When you see Alec Baldwin appear a second time in the credits, as Executive Producer, you feel that Nuremberg was probably conceived as a vanity project for him. Fortunately it is quite easy to let the early scenes of the Court's setup just wash over you, and of course Jill Hennessey is always easy on the eyes. Much of the first half of the first episode is more or less soap opera. Jackson has to persuade Judge Biddle to go to Nuremberg, then to relinquish the Presidency of the court to the British. The bantering relationship with his secretary (Hennessey) serves as a prelude to their becoming lovers during their time in Germany.

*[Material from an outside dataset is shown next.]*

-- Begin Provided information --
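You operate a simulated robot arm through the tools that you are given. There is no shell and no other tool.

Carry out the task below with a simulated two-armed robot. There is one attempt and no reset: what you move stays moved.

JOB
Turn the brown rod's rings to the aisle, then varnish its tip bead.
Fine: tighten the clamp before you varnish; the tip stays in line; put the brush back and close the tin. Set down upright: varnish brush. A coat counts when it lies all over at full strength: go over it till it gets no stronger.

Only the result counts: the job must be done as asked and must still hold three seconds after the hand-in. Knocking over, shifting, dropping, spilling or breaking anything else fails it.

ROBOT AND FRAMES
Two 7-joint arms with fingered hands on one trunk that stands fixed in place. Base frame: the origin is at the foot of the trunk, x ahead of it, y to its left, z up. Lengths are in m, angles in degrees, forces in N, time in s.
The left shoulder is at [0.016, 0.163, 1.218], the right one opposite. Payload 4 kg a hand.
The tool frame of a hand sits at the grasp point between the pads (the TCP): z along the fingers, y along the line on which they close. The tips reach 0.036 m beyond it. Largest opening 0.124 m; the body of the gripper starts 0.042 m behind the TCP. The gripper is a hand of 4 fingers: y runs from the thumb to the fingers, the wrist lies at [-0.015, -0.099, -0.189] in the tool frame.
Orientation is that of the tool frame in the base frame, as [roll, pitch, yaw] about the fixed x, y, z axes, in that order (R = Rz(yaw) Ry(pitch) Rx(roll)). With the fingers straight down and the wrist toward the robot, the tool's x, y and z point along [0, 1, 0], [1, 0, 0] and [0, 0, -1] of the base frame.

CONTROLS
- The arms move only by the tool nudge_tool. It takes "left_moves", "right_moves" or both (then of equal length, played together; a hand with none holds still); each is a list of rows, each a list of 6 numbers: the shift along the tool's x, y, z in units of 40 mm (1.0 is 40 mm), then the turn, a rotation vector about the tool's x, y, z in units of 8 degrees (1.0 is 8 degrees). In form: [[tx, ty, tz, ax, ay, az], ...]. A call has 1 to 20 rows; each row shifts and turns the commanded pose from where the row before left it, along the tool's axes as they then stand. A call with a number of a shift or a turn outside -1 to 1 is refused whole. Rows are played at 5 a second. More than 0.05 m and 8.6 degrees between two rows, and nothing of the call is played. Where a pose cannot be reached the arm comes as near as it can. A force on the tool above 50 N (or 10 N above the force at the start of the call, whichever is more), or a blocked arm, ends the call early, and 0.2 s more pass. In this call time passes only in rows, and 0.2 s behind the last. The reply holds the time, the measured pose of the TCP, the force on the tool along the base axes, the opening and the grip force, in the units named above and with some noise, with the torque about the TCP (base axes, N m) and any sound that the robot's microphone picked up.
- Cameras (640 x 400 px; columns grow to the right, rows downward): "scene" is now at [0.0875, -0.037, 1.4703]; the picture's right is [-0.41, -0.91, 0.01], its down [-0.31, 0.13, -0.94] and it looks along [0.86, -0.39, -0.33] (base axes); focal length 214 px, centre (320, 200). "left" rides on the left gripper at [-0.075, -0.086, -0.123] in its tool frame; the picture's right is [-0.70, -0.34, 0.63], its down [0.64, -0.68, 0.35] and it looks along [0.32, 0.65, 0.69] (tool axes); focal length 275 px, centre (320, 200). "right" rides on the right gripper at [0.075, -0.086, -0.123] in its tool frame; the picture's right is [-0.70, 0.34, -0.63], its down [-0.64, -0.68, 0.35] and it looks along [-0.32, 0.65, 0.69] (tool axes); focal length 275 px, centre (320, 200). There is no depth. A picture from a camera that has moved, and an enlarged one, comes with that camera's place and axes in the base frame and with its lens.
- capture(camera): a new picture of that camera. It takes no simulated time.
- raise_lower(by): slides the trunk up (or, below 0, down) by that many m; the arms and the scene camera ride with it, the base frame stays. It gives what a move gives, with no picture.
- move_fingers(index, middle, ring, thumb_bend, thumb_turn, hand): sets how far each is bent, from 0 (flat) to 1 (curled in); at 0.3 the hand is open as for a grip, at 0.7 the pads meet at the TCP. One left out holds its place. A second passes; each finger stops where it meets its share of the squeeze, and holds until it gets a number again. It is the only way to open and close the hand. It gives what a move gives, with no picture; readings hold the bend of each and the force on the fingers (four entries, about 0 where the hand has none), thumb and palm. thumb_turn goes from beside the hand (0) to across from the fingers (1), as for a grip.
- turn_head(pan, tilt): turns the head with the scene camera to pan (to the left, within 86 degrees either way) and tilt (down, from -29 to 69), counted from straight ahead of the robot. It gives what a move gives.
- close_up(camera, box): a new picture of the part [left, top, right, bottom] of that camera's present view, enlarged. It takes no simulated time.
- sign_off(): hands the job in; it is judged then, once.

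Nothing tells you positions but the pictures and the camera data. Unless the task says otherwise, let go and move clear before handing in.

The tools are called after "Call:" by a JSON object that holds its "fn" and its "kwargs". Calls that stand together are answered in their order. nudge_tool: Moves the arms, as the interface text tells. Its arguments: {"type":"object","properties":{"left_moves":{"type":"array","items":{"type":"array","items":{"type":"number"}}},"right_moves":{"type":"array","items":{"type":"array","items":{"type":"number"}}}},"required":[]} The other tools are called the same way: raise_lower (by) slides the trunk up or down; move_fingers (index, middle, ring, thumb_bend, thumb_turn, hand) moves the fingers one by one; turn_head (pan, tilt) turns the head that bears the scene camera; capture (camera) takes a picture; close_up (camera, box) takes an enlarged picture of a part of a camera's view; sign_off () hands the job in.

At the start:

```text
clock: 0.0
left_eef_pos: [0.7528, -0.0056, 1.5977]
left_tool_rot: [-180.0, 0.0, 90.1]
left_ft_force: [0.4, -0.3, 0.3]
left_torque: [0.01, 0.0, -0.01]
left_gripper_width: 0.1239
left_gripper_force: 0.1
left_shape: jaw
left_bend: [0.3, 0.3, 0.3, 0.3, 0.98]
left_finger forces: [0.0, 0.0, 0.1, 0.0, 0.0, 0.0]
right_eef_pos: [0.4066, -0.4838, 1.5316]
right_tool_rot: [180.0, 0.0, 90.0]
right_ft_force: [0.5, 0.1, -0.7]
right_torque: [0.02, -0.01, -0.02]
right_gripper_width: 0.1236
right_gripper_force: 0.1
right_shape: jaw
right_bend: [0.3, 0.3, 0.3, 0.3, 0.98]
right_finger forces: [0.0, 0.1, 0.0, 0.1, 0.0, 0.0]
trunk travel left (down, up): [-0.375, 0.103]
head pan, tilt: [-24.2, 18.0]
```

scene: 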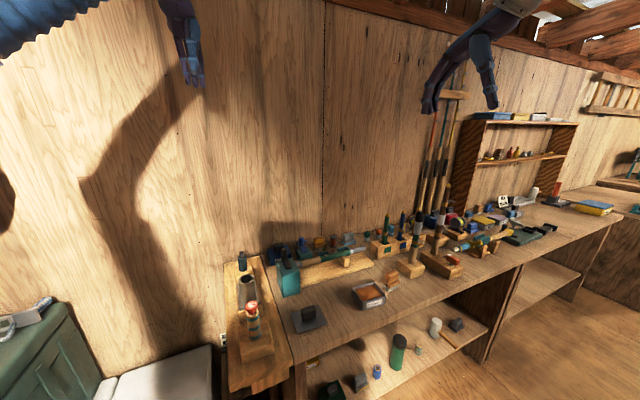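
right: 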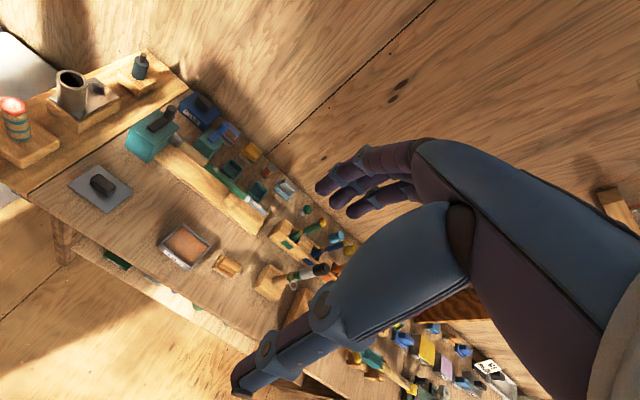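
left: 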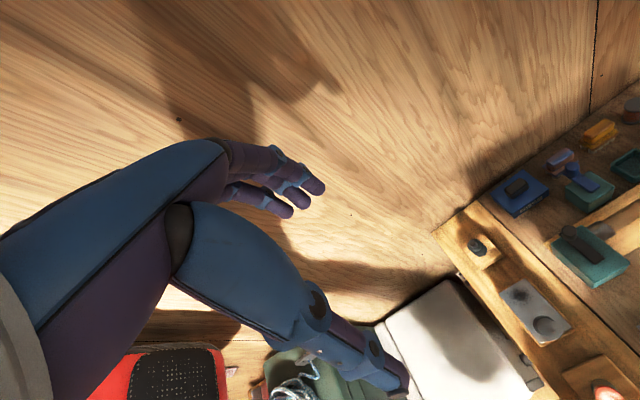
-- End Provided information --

At this point Hermann Goering appears (the great Brian Cox on top form), totally dominating the trial, totally dominating this mini-series, and your attention is grasped and held. Cox almost wipes Baldwin off the screen. Unfortunately it's very hard not to gain a great deal of sympathy for Goering, particularly when he is with his family, or in the heart-to-heart chats with his G. I. prison guard, Tex. We see Goering as he undoubtedly saw himself, but in reality he wasn't like that at all. The Nuremberg trial and the general travails of imprisonment were an excellent opportunity for him to smarten himself up: prior to his arrest he had become a dissolute and overweight drug addict. Unfortunately no sign of this weakness of character was carried over into the script, leaving an impression of Goering as a noble, principled man - irrespective of whether you agreed with his principles.

Also very watchable was Matt Craven in the role of Gilbert the aforementioned psychologist, and Christopher Plummer as British prosecutor David Maxwell-Fyfe (although the real Maxwell-Fyfe was the younger prosecutor, not an elder mentor as depicted here). Particularly gratifying is the scene in which Maxwell-Fyfe tells Jackson that "your documentary approach is legally impeccable - but as drama it's absolutely stultifying" - which might stand as an apt description of Baldwin's part in this series.

A last little curiosity, and not to make any personal remarks about Herbert Knaup, but I did find it strange that they cast Knaup, a slightly odd-looking actor, to play Albert Speer, by fairly common consent the handsomest and most photogenic of all the Nazi leaders, particularly as Speer was portrayed here in a sympathetic light. Other than Knaup, many of the actors were very close in looks to their real-life counterparts, most notably Roc LaFortune as Rudolf Hess, almost a living double.